When I’m just sitting there, I’m fussing. I’m worrying about whether the discussion is going well. I’m looking at my syllabus to see what we’re reading next. I’m taking attendance. I’m looking back over the readings for that day. I’m projecting myself into the future or worrying about the past, but either way, I’m not really present.
When I’m present, I’m really listening to my students. I’m watching their faces, hearing the sounds of their voices. I’m thinking about what they’re saying, rather than thinking about what I’m going to say next. When I’m present, I can more easily see my students as full human beings. Sometimes teaching can narrow the particular view you have of your students. They are minds to be taught. They are people who turn in papers or don’t turn in papers. They are a series of grades. When I can truly be present in my classroom, I begin to see that my students are much more than any of those things.
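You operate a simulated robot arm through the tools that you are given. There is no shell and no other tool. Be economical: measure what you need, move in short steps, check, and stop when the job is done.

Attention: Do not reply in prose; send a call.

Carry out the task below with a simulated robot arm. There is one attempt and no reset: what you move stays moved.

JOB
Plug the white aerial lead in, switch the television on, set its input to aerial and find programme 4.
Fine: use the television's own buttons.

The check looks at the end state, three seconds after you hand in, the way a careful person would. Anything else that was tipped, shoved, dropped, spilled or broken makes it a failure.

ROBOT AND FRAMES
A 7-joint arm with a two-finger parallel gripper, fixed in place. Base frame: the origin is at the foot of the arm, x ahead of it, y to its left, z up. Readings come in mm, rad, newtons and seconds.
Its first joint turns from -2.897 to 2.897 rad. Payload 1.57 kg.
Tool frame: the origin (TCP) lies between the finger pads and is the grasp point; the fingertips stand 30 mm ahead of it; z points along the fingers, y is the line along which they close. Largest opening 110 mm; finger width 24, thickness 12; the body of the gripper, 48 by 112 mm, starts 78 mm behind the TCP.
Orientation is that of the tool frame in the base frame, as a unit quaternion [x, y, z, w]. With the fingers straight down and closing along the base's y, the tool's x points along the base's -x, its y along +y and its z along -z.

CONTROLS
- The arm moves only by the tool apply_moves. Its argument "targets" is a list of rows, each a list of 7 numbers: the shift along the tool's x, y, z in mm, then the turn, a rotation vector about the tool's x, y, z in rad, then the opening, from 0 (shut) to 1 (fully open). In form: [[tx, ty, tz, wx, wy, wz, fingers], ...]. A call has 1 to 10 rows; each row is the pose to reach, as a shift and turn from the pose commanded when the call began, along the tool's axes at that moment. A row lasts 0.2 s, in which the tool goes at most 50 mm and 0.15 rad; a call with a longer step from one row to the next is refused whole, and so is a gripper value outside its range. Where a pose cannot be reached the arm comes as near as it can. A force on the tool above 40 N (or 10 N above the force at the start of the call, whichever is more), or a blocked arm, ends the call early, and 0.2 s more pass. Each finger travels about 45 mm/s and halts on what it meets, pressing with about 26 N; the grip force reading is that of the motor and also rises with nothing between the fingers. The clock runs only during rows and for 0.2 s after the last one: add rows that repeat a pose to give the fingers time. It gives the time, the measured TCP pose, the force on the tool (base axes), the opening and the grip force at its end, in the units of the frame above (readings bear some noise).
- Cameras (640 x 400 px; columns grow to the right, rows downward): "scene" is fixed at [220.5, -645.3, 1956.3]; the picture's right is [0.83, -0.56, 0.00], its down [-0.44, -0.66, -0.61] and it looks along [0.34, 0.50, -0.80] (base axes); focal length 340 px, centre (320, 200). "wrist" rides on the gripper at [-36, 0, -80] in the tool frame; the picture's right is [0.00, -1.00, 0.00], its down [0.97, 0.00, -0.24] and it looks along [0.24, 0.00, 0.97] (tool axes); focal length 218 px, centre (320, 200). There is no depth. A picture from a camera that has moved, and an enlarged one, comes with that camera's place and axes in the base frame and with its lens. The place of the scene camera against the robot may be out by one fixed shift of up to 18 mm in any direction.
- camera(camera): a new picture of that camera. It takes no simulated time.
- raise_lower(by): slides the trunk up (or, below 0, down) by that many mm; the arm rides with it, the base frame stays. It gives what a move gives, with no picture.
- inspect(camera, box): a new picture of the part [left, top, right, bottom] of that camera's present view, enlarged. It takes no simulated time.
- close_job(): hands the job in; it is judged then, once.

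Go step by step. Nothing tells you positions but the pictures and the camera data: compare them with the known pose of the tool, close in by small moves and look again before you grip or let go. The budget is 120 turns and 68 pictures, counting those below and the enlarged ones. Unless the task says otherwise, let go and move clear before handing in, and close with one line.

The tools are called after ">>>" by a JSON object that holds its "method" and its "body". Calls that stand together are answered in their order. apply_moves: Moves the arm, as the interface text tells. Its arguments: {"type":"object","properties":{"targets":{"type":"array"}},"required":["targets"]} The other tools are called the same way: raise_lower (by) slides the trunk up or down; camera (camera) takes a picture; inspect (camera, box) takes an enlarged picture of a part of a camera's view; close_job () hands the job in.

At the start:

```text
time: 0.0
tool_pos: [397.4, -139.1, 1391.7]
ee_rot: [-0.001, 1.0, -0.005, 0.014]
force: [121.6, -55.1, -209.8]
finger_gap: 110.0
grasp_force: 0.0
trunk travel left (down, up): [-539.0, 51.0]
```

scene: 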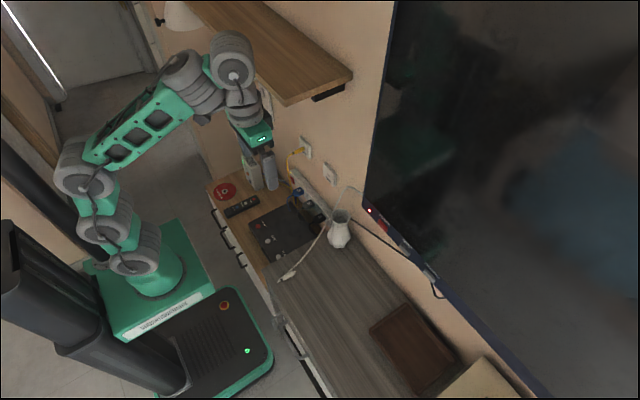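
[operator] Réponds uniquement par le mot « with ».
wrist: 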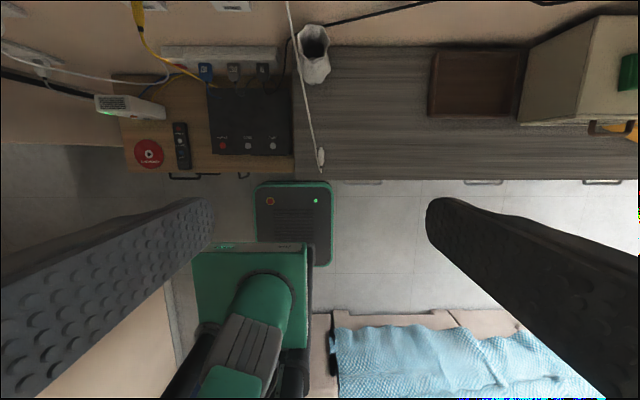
It is as if a shady outline begins to be filled in more completely, and I realize that the time I spend in the classroom with my students is only a thin little slice of their lives, just as the time I spend in the classroom with them is only a thin little slice of my life.
So, that’s what I have to say about teaching. I still think about teaching. I still talk about teaching some, though apparently not with my brother. I still like teaching, though I have to confess, I’ve discovered that I also quite like writing, knitting, fiddling, playing guitar and spending time with people who are not my students. It seems okay that we all have much more in our lives than just what happens in the classroom. I don’t complain about teaching. Here’s my job in its simplest form: I pick some interesting stuff to read and then I sit in a classroom with other people and we talk about it. That’s nothing to complain about.
Here ends the talking about teaching.